▸ Actions to take
1. Extract from the supplied passage the words running from "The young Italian" to "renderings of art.".
2. Could you carry on with the supplied passage from where it ends?

___ Supplied passage

Fabio Petani Presents “Spagyria Urbana”

The human-built city has at times been called a jungle, but the concrete and steel environment flatters itself if it really thinks so. The intelligence and beauty present in the natural plant world far outstrips our modern cityscape, centuries after its origination. At least a few artists have been bringing it back to us in murals over the last few years, introducing a calm, lyrical serenity that dives way beneath the conscious, touching our roots.

The young Italian painter Fabio Petani has been reintroducing a natural agenda to cities across Europe for less than a decade – in a way that only a scientist, botanist, and naturalist with a design sensibility could. What is genuinely original is his subtle re-interpretation of the formal conventions of botany, introducing them to a modern urban audience without lecturing – and rising far beyond purely decorative presentations.

In the first hardcover-bound collection of works called Spagyria Urbana, the Dinerolo-born, Turin-trained Fabio Petani impresses with scale, scope, and sensitivity. More impressive possibly is the ease with which he can command his scientific interests and his ability to infuse his works with warmth, into rather artisanal renderings of art.

The book gives sweeping vistas of his large-scale works as well as many small and personal details about his development as an artist and the tight brotherhood of Italian street artists who invited them into their fold, first as an assistant, later as a peer. With outstanding scholarship and imaginary descriptive phrasing, lead essayist Alessandra Loalè brings the artist and the work into context, instilling a greater appreciation in the reader.

______
___ Information shown

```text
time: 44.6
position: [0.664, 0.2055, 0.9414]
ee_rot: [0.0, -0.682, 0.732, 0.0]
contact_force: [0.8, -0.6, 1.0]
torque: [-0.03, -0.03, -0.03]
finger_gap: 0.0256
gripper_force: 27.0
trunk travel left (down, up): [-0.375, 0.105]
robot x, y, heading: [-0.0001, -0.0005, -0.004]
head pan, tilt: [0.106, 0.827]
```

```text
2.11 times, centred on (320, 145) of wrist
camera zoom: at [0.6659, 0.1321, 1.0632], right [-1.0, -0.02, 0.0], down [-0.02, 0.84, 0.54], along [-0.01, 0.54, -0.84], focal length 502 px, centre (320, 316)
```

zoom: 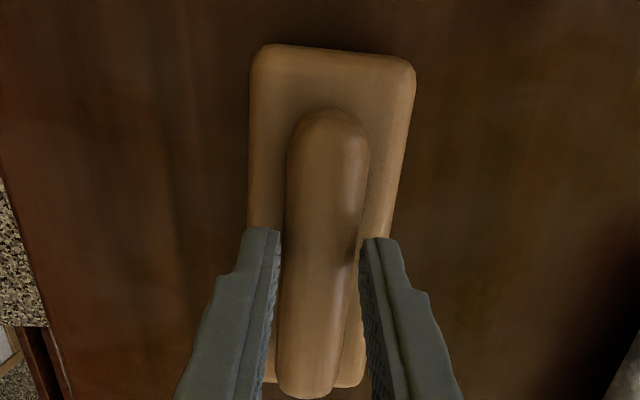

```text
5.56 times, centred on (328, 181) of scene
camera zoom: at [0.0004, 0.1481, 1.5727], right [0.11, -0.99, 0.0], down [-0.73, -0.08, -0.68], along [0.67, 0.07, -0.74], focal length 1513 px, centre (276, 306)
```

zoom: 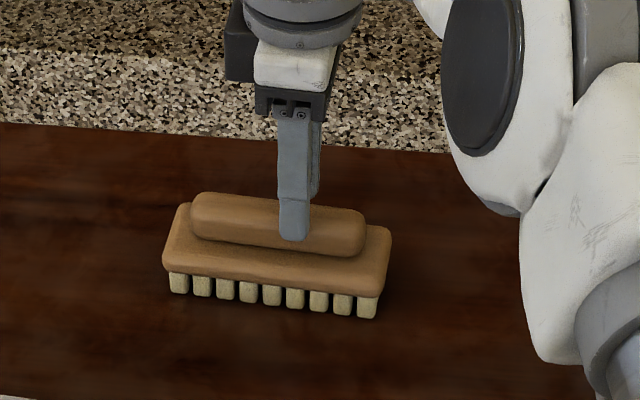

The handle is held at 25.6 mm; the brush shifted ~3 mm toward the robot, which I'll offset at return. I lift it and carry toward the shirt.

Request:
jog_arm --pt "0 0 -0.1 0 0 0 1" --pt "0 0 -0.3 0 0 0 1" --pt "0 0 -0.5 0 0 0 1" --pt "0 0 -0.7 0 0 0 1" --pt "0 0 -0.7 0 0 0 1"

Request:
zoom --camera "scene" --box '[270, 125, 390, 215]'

______

▸ Exercise answers
1.
The young Italian painter Fabio Petani has been reintroducing a natural agenda to cities across Europe for less than a decade – in a way that only a scientist, botanist, and naturalist with a design sensibility could. What is genuinely original is his subtle re-interpretation of the formal conventions of botany, introducing them to a modern urban audience without lecturing – and rising far beyond purely decorative presentations.

In the first hardcover-bound collection of works called Spagyria Urbana, the Dinerolo-born, Turin-trained Fabio Petani impresses with scale, scope, and sensitivity. More impressive possibly is the ease with which he can command his scientific interests and his ability to infuse his works with warmth, into rather artisanal renderings of art.

2.
The duality of Petani’s combined and complementary styles is captured eloquently and instructively as analogous to the natural forces of life. “The abstract stroke of his first artworks gives way to a further realistic approach in the creation of the compositional layout, which results in a progressively more articulate combination of simple graphic elements,” she writes “a  symbol of a logical conscience which brings order to the whole structure – and botanical subjects.”

“The latter is represented in more recent pieces in two guises: a pictorial reinterpretation, defined by brush strokes and specks of color, and a more realistic graphic approach, which hints towards the typical etchings featured in botanical illustrations, enriched by the meticulous descriptions of thoroughly researched details that are proper to each species.”

In an age of awakening to our true impact on the natural world, it is perhaps more surprising that many 20 and 30-something urban artists are not drawing our attention to its power, intelligence, and inherent beauty. Petani brings the urban passersby straight to the source unflinchingly and with all the respect Mother Nature deserves.

Fabio Petani “Spagyria Urbana”. Torino, Italy. 2021. Texts by Alessandra Loale. Layout by Livio Ninni with translation by Mauro Italiano.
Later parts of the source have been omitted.